Assuming that you have a set of scripts that can be executed to configure the machine in the way that you want, you can, as ebal suggested, run them at the end of /etc/rc.local (or your distribution's equivalent). That script is executed at the end of the boot process, just before getty is spawned by init.
I suggest that you add towards the end of /etc/rc.local something like:
test -x /sbin/system-setup-step1.sh && /sbin/system-setup-step1.sh && reboot
test -x /sbin/system-setup-step2.sh && /sbin/system-setup-step2.sh && reboot
test -x /sbin/system-setup-step3.sh && /sbin/system-setup-step3.sh && reboot
# ... for however many steps are needed for your use case
Then, at the end of each of those scripts, remove the execute bit as an indication that it no longer needs to be executed (but leave the script on disk in case the user wants to see what it did), and store the name of the script somewhere, then check the previously executed script at the top of the next script in the sequence.
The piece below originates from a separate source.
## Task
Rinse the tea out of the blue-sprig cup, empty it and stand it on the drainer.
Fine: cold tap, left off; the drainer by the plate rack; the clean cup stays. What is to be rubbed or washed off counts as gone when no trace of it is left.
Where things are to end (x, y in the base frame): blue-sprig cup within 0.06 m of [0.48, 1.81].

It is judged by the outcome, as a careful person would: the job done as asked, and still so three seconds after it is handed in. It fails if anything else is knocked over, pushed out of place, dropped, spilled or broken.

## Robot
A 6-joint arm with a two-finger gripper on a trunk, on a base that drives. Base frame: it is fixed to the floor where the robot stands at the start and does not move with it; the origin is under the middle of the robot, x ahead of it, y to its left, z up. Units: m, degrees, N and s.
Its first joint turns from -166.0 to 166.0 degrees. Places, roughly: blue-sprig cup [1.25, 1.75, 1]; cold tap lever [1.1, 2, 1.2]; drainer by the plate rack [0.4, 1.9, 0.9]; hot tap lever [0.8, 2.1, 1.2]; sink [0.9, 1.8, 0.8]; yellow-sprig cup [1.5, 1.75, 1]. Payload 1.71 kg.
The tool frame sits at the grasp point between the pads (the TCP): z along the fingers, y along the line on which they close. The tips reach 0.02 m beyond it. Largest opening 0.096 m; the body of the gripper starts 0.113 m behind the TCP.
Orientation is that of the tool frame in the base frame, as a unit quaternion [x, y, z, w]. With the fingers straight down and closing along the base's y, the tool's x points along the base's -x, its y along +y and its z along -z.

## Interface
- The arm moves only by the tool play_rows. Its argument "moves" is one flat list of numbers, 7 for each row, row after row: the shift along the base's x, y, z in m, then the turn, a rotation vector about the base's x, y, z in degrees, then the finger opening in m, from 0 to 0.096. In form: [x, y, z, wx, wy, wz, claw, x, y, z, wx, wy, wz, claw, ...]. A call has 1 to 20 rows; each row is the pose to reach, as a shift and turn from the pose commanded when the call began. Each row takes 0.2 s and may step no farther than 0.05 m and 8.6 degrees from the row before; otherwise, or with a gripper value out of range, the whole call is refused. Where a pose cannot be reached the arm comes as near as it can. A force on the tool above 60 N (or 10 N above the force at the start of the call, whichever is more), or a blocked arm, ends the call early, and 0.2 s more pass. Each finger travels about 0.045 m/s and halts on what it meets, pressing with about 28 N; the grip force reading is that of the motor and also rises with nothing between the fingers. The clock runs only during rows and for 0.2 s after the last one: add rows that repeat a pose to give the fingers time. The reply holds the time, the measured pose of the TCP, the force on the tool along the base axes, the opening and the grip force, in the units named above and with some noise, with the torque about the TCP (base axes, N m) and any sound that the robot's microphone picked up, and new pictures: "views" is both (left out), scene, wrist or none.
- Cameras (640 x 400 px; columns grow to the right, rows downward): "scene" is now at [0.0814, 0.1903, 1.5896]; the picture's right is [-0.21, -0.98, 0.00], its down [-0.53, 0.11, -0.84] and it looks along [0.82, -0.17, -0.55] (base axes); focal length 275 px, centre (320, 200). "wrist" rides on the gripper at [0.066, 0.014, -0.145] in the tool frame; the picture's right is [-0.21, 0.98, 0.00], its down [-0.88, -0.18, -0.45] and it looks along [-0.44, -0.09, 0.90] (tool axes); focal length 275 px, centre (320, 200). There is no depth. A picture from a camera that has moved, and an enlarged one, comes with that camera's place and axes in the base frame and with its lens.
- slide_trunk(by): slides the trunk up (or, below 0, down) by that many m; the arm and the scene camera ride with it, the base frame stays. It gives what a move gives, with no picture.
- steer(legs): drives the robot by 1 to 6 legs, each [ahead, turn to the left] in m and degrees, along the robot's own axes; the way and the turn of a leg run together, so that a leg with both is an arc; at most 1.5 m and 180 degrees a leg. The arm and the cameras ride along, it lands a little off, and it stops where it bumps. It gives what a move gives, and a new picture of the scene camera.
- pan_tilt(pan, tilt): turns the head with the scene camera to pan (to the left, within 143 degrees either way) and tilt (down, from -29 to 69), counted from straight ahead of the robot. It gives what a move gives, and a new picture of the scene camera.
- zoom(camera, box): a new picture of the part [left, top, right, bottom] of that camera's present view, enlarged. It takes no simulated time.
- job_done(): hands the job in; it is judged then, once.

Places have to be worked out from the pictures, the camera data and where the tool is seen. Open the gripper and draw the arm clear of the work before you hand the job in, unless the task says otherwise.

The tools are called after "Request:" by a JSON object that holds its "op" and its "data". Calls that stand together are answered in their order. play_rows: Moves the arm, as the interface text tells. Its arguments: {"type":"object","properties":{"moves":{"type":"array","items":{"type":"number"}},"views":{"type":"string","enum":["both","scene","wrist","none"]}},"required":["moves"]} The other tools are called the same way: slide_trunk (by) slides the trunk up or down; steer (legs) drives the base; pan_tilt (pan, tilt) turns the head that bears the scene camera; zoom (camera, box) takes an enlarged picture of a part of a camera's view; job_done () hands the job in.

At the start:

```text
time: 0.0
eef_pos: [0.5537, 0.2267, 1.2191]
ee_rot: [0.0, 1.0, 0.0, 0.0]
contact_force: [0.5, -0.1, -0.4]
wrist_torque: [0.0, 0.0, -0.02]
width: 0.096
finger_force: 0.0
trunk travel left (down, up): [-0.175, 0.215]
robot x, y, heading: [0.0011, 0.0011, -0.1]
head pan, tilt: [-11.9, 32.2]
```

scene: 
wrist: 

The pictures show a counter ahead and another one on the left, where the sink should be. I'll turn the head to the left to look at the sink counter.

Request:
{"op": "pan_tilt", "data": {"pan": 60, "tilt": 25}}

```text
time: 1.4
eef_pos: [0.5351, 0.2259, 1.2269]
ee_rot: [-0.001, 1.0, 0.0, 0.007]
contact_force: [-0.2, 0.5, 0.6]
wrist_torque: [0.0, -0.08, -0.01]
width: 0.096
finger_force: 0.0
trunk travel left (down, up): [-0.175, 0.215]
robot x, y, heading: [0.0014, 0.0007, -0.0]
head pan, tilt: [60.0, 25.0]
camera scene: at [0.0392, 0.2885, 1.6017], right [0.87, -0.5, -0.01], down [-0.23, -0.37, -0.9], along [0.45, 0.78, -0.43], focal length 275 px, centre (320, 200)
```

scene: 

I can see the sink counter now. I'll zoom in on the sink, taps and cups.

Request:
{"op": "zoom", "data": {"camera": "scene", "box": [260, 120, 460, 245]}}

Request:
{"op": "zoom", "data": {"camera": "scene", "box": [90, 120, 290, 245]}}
For example, here's what
system-setup-step2.sh might look like:
test $(cat /var/tmp/last-system-setup-step) = "system-setup-step1.sh" || exit 1
# ... do stuff ...
# indicate that this doesn't need to run again
/bin/chmod -x "$0"
printf '%s' $(basename "$0") > /var/tmp/last-system-setup-step
# finished successfully
Adjust the test condition near the top for each script.
This way, the system will reboot however many times are required, and at the end will pass right through all those
test conditions and reach a login prompt (or whatever else you might have configured) because none of the scripts will have the execute bit set. If something goes wrong, the configuration and rebooting process will simply stop.
In the original image, make sure that /var/tmp/last-system-setup-step exists and is empty, to avoid annoying errors.
Note that the above is untested (written in browser), but should get the gist across.